■ PAGE EXTRACT
——————

Yes, that's an iterative idiom, and it doesn't take too long to
understand. Nevertheless, you still need to figure out what the loop
is doing and what it's collecting. It's not nearly as elegant or
concise as:
[x#y | x <- [1..10], y<- [1..10], x mod y = 10]
--Mark
On 3/17/06, Luis Quesada <[EMAIL PROTECTED]> wrote:
> Maximilian Wilson wrote:
> > On 3/17/06, Mark Engelberg <[EMAIL PROTECTED]> wrote:
> >
> >>Is there any sort of linguistic support for list comprehensions? I
> >>don't see anything in the manual, but it seems like the kind of thing
> >>I'd expect Mozart to have.
> >
> >
> > A quick Google search tells me that list comprehensions are a
> > combination of List.map and List.filter. I take it you want syntactic
> > sugar to cut out the fun{$} definitions?
>
> How about using collect
> (http://www.mozart-oz.org/documentation/loop/node2.html#label5)?

——————

■ SUPPLIED ENTRIES

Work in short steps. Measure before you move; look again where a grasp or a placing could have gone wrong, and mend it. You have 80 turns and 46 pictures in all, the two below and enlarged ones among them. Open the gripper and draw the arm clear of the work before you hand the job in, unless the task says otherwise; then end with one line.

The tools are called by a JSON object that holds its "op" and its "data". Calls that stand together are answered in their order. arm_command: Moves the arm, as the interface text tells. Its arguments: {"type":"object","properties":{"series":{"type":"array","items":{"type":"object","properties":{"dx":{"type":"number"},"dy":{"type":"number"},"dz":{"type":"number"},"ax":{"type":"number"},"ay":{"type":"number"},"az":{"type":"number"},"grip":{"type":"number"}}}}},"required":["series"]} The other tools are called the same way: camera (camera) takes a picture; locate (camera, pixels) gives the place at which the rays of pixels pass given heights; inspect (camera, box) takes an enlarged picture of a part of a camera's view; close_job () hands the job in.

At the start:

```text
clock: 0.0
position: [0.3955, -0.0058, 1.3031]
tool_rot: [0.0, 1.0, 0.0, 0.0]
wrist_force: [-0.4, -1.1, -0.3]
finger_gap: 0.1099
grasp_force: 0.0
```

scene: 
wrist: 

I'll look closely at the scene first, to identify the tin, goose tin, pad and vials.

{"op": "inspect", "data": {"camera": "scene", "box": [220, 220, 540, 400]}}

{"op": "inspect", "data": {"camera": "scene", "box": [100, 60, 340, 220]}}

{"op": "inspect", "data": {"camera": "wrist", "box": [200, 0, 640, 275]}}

——————

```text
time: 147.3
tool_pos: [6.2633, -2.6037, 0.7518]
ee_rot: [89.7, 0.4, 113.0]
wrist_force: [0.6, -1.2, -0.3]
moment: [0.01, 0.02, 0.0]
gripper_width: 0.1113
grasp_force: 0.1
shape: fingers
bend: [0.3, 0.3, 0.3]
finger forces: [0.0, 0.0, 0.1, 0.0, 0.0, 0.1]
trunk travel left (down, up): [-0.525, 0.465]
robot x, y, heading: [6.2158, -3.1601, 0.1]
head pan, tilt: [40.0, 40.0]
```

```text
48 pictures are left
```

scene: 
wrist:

——————

■ EXERCISE DIRECTIONS
Set down the page extract as it stands from "Yes, that's an" to "Mozart to have.", and nothing more.

■ RESULT OF THE EXERCISE
Yes, that's an iterative idiom, and it doesn't take too long to
understand. Nevertheless, you still need to figure out what the loop
is doing and what it's collecting. It's not nearly as elegant or
concise as:
[x#y | x <- [1..10], y<- [1..10], x mod y = 10]
--Mark
On 3/17/06, Luis Quesada <[EMAIL PROTECTED]> wrote:
> Maximilian Wilson wrote:
> > On 3/17/06, Mark Engelberg <[EMAIL PROTECTED]> wrote:
> >
> >>Is there any sort of linguistic support for list comprehensions? I
> >>don't see anything in the manual, but it seems like the kind of thing
> >>I'd expect Mozart to have.